The district’s investment in early childhood education reflects a long view of what it means to support students. In recent years, the Board of Education has been a consistent and enthusiastic supporter of expanding Pre-K opportunities. Additional classrooms have been added, and the playground areas designated for Pre-K students at Wingate Elementary School, where all MSD19 Pre-K sections are currently housed, have been renovated and expanded.

These are not cosmetic upgrades. They are MSD19’s way of declaring, in concrete and square footage, that education begins before kindergarten, and that the earliest learners deserve the same quality of investment as everyone else.

A Community That Shows Up

When Bethel United Methodist Church stepped in to pay off outstanding student lunch balances, it could have been filed under local generosity and moved on. MSD19 sees it as something more: evidence of a relationship the district works actively to earn and maintain.

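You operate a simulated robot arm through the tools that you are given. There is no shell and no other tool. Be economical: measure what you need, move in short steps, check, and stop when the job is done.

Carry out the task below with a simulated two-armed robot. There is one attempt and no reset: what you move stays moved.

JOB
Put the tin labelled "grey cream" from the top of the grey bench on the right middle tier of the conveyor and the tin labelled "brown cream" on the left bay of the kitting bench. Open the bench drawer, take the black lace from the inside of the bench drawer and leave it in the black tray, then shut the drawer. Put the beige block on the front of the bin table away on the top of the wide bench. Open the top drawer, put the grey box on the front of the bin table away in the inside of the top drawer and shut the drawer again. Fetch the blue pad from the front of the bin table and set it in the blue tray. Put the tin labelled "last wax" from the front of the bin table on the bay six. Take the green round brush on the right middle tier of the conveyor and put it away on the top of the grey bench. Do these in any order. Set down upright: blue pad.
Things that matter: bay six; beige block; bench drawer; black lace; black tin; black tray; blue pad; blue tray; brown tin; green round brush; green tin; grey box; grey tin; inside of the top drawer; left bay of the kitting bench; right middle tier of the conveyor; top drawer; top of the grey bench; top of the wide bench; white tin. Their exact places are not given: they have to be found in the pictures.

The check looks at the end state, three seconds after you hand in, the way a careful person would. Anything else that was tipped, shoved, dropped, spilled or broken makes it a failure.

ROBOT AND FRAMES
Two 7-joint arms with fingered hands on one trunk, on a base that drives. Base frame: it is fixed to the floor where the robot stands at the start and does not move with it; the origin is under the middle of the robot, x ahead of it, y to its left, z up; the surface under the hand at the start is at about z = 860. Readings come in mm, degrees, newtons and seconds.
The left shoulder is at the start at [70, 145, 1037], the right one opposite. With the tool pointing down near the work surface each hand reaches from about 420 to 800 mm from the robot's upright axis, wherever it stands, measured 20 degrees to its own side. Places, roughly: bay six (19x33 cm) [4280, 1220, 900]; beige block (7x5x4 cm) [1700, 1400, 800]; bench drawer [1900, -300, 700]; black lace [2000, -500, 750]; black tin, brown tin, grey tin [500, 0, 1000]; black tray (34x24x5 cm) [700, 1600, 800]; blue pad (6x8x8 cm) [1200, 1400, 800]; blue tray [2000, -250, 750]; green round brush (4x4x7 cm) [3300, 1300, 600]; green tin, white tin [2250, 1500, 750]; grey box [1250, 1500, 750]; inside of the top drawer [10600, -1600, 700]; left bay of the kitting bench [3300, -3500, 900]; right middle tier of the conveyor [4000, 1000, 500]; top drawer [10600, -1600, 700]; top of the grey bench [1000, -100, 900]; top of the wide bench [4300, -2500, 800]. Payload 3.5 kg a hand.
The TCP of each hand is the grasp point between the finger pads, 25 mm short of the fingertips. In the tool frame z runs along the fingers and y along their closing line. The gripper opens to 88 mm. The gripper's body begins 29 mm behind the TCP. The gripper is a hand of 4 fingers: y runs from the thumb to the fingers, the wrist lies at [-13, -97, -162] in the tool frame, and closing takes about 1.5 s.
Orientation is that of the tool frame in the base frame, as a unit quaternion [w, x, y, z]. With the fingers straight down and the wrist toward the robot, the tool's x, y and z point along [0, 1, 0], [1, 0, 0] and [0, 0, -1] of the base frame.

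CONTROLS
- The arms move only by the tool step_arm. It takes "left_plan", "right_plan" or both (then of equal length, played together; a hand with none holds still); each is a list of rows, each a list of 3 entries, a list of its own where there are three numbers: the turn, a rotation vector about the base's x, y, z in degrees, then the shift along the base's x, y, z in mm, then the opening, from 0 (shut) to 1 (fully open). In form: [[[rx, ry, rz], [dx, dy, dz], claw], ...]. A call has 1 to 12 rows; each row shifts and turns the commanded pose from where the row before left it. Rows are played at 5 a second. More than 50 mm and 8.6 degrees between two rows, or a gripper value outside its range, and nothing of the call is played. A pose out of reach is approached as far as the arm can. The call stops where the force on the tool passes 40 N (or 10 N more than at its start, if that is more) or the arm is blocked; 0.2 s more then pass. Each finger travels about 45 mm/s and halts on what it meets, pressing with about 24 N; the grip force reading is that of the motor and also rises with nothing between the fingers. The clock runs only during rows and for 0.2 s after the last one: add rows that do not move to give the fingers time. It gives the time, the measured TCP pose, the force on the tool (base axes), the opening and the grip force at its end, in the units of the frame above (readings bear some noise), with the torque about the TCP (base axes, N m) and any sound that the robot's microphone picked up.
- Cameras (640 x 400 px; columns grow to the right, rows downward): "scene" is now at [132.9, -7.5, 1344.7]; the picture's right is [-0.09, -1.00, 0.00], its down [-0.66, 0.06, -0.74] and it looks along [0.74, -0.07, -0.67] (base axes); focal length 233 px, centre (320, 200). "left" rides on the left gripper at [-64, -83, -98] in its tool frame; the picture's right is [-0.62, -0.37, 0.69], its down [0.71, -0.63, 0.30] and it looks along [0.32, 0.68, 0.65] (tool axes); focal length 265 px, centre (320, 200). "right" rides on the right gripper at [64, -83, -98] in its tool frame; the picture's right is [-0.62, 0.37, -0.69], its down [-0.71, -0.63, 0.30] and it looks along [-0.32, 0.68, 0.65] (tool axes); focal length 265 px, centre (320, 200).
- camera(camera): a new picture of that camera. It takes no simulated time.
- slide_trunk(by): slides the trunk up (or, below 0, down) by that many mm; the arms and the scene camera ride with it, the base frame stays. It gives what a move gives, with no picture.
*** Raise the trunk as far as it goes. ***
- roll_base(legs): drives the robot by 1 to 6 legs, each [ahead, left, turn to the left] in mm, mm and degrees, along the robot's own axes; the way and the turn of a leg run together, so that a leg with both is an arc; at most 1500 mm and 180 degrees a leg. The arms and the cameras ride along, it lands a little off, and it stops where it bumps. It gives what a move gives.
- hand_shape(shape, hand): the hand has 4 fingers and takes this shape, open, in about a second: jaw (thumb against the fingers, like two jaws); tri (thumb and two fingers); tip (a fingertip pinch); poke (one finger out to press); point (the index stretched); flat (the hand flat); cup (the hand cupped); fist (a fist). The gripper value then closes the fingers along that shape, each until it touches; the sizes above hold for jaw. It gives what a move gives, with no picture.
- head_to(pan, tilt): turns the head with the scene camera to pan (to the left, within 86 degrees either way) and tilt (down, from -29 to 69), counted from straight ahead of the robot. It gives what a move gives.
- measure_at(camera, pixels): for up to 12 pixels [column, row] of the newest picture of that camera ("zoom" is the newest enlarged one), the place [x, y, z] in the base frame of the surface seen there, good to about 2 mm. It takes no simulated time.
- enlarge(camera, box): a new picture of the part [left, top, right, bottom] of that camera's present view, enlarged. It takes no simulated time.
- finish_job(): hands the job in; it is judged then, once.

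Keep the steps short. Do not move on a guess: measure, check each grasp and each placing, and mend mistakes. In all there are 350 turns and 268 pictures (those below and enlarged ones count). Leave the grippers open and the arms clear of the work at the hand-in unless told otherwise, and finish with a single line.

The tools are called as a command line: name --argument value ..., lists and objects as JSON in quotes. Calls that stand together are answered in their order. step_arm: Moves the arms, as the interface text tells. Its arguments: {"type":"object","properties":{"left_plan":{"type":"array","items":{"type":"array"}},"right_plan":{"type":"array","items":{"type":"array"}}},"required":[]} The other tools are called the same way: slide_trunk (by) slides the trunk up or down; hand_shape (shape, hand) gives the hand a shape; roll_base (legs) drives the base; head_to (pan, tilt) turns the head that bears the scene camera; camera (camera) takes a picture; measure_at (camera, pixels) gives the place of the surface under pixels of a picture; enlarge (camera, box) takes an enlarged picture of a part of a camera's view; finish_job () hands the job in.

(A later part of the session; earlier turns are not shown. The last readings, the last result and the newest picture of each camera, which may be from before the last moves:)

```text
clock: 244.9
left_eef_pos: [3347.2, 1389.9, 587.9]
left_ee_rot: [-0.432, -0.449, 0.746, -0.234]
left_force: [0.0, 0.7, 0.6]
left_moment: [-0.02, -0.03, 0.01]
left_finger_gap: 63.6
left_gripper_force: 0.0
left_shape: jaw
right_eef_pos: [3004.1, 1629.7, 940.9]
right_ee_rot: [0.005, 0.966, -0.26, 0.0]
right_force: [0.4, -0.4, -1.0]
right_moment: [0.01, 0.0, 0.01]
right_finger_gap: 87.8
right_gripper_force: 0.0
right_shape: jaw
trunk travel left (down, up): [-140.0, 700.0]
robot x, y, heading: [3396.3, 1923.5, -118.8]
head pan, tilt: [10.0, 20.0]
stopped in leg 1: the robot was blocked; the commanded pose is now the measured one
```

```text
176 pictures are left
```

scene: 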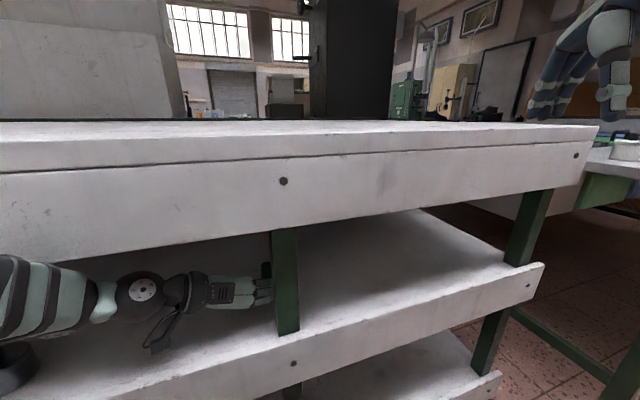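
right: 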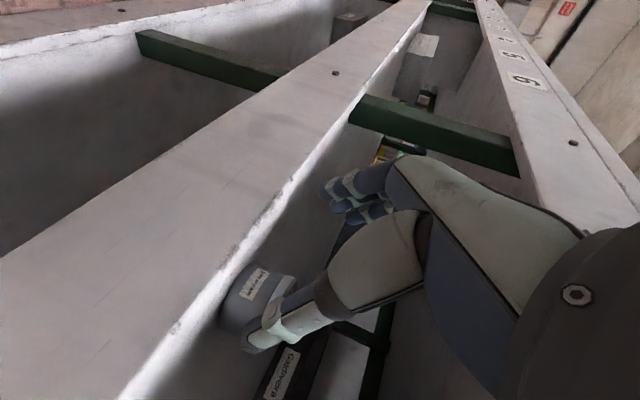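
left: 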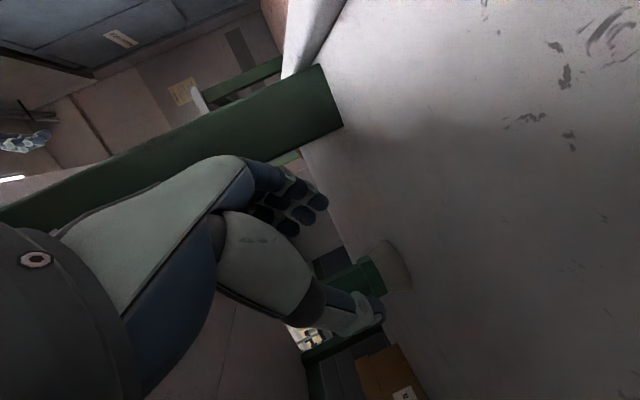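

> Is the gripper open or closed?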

The district does not look only for what the community can offer it. It looks, just as deliberately, for how it can give back. That reciprocity — quiet, consistent, and not made for press releases is what keeps the bonds strong. “We are all in this together,” is how the district describes it, and in Mascoutah, it appears to be true.

The Best Days Are Still Ahead

Dr. Deets, reflecting on a year dense with distinction, a National District of Distinction, a Blue Ribbon school, a Golden Apple Teacher of the Year, a new career center, new CTE pathways, and a food service program with a podcast appearance, is careful not to let the accolades become the full story.

“While I am incredibly proud of the achievements, recognitions, and awards that we’ve received, we will never stop reflecting and pushing for growth,” he says. “While we celebrate our success, we also realize as a District that there is always room to improve and grow.”

What Mascoutah has built is not easily reduced to a ranking or a ribbon. It is something closer to a shared disposition — an institutional decision to care about every child, every day, with every resource available. That kind of commitment takes years to build. In MSD19, it is clearly still evolving.